Gloria Tanner sitting on the couch in the living room

Master’s degree in hand, women’s rights champion launched a legacy of change

May 2, 2019

Gloria Tanner (MA ’76) grew up in the same segregated neighborhood in Atlanta as civil rights great Martin Luther King, Jr. She went to high school with MLK’s younger siblings and lived next door to Maynard Jackson, the first black mayor of a major southern city.

The childhood climate seeded Tanner’s life of public service – also fed by her parents’ civic passion.
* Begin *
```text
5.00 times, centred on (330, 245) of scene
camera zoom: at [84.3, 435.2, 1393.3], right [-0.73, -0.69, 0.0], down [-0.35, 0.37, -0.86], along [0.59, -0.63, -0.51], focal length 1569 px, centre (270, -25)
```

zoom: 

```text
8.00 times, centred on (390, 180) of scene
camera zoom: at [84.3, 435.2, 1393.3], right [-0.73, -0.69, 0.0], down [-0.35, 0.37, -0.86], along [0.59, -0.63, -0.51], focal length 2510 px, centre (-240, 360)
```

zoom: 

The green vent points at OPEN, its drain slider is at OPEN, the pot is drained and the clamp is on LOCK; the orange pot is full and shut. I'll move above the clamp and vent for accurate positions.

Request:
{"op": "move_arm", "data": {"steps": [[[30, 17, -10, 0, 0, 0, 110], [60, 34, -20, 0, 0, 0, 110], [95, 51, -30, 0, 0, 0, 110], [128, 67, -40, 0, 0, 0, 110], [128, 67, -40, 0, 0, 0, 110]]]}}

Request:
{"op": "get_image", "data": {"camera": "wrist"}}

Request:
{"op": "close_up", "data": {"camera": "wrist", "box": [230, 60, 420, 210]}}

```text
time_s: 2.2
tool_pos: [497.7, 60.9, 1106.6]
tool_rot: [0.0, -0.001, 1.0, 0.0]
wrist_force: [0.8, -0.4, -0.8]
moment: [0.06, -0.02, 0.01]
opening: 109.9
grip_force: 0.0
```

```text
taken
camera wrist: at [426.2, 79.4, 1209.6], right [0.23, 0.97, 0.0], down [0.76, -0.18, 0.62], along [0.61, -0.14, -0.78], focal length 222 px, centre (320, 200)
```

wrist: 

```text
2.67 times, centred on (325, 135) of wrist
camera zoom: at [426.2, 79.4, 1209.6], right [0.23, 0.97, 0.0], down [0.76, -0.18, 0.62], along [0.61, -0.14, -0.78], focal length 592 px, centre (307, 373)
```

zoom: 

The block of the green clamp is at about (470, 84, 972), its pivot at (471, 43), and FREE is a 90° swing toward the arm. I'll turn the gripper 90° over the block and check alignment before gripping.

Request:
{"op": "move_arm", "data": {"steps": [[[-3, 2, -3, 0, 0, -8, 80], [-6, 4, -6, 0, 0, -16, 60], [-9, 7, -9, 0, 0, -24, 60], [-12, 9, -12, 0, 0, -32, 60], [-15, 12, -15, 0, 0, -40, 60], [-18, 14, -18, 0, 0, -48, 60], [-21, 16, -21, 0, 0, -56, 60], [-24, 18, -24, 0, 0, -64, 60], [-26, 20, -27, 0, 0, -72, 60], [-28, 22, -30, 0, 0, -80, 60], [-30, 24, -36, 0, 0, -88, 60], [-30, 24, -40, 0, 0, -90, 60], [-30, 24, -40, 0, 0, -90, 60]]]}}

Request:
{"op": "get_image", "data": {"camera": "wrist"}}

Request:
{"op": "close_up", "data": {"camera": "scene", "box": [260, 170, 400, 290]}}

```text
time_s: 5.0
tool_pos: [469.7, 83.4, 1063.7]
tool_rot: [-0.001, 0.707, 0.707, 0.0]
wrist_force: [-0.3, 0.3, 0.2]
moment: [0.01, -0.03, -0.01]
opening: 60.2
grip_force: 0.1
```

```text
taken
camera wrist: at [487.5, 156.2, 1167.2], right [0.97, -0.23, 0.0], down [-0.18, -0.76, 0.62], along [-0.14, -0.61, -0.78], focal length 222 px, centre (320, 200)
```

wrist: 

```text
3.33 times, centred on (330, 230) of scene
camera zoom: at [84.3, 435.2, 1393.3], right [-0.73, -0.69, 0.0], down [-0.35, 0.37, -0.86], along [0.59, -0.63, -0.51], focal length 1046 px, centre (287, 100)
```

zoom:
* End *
But her higher education, which culminated in a master’s degree at CU Denver, made that career flourish, she said.

“I’ll tell you: I never enjoyed school as much as I did grad school,” said Tanner, 83, Colorado’s first black woman senator. “I was in the field that I wanted to be in, and regardless of whether I was an elected official or not, I always wanted to have some input into public policy,” she said. “That degree gave me the opportunity to do it. It was very important to me.”

“I always wanted to have some input into public policy. That degree gave me the opportunity to do it.”


Gloria Tanner (MA ’76)

Gloria holding a photo of her and her five sisters.
Gloria Tanner holds a photo of her and her five sisters. Tanner, the first black woman Colorado senator, credits her mother’s influence for raising daughters who all succeeded in traditionally male-centric professions. 

The making of a civil rights champion

Raised by a strong and community-minded mother, the activist in Tanner was ignited young. “I learned all of those things at an early age,” said Tanner, who left a legacy of change behind during her six-plus decades in Denver.

“My parents were always involved, especially my mother, Tanner said. “She got people out to vote.”

Tanner recalled marching as a child with her mother, five sisters and brother to get lights on the street corners so the neighborhood kids would be safe. “We’d all march on city hall,” said Tanner, who also went to high school with civil rights leader and President Bill Clinton’s close advisor Vernon Jordan.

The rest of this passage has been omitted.